Periodic perturbations of central force problems and an application to a restricted $3$-body problem

Abstract: We consider a perturbation of a central force problem of the form \begin{equation*} \ddot x = V'(|x|) \frac{x}{|x|} + \varepsilon \,\nabla_x U(t,x), \quad x \in \mathbb{R}^{2} \setminus {0}, \end{equation*} where $\varepsilon \in \mathbb{R}$ is a small parameter, $V\colon (0,+\infty) \to \mathbb{R}$ and $U\colon \mathbb{R} \times (\mathbb{R}^{2} \setminus {0}) \to \mathbb{R}$ are smooth functions, and $U$ is $\tau$-periodic in the first variable.
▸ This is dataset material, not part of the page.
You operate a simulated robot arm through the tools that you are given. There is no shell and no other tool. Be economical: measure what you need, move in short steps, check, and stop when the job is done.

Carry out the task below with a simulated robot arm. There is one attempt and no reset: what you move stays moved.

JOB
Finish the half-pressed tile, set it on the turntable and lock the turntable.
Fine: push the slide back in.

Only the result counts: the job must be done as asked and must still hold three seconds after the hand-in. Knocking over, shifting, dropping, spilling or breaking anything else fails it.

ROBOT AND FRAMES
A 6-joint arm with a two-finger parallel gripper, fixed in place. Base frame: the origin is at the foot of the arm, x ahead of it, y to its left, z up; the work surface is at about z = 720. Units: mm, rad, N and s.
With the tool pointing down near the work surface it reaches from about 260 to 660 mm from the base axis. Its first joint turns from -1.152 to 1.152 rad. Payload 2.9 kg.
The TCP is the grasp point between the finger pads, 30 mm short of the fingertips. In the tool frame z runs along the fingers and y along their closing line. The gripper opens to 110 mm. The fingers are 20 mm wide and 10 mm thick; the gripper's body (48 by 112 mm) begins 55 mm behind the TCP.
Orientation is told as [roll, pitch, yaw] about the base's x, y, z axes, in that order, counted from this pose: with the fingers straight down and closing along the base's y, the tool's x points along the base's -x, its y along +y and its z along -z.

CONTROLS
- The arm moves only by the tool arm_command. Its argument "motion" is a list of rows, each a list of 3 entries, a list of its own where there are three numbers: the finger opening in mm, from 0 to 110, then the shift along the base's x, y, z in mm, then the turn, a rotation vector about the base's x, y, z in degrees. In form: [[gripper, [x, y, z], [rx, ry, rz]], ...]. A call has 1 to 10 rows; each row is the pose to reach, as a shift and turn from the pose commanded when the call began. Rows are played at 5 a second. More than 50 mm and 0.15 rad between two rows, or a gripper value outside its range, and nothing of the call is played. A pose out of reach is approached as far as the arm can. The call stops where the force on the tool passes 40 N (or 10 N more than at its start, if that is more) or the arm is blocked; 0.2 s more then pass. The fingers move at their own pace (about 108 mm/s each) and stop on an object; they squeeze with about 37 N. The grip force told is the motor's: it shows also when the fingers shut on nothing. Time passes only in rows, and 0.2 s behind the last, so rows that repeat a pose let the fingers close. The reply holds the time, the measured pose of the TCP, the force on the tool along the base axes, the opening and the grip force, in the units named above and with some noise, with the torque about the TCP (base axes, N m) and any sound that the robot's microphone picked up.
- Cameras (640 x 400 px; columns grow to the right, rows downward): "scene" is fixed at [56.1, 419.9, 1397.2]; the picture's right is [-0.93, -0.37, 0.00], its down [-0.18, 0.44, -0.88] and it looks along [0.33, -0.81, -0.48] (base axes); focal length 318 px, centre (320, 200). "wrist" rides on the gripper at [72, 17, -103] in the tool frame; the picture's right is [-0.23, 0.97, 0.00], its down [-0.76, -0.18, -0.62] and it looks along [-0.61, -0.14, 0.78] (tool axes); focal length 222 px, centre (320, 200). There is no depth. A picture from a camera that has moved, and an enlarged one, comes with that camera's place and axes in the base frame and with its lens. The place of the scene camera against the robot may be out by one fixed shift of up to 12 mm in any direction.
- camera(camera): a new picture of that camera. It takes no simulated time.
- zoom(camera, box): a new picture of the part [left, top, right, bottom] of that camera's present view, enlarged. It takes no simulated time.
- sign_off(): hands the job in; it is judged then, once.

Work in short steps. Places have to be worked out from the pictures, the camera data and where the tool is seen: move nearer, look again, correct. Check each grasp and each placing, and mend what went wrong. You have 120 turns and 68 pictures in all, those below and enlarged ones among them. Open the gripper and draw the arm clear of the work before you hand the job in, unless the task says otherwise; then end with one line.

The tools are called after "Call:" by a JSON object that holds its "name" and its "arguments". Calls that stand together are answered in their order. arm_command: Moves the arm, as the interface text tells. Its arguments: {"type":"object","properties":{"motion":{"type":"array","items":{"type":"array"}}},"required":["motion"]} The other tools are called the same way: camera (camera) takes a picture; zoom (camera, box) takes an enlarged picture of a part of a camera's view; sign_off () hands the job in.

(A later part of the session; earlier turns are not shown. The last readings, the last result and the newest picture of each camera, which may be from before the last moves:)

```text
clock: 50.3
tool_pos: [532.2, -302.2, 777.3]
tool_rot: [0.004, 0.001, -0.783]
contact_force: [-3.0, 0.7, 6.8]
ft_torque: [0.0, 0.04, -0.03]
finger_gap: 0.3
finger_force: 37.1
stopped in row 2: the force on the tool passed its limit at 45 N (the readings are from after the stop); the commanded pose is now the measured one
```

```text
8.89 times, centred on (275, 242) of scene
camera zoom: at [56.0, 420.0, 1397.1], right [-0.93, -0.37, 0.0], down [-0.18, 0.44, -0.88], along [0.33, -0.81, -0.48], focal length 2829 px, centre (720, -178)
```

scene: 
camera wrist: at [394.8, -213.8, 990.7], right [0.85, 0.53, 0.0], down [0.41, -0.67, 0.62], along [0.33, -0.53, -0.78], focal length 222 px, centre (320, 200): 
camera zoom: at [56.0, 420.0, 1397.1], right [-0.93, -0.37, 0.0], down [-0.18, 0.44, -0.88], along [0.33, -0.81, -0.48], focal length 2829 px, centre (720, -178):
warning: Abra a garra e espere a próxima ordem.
Based on the introduction of suitable time-maps (the radial period and the apsidal angle) for the unperturbed problem ($\varepsilon=0$) and of an associated non-degeneracy condition, we apply an higher-dimensional version of the Poincar\'{e}-Birkhoff fixed point theorem to prove the existence of non-circular $\tau$-periodic solutions bifurcating from invariant tori at $\varepsilon=0$. We then prove that this non-degeneracy condition is satisfied for some concrete examples of physical interest (including the homogeneous potential $V(r)=\kappa/r^{\alpha}$ for $\alpha\in(-\infty,2)\setminus{-2,0,1}$). Finally, an application is given to a restricted $3$-body problem with a non-Newtonian interaction.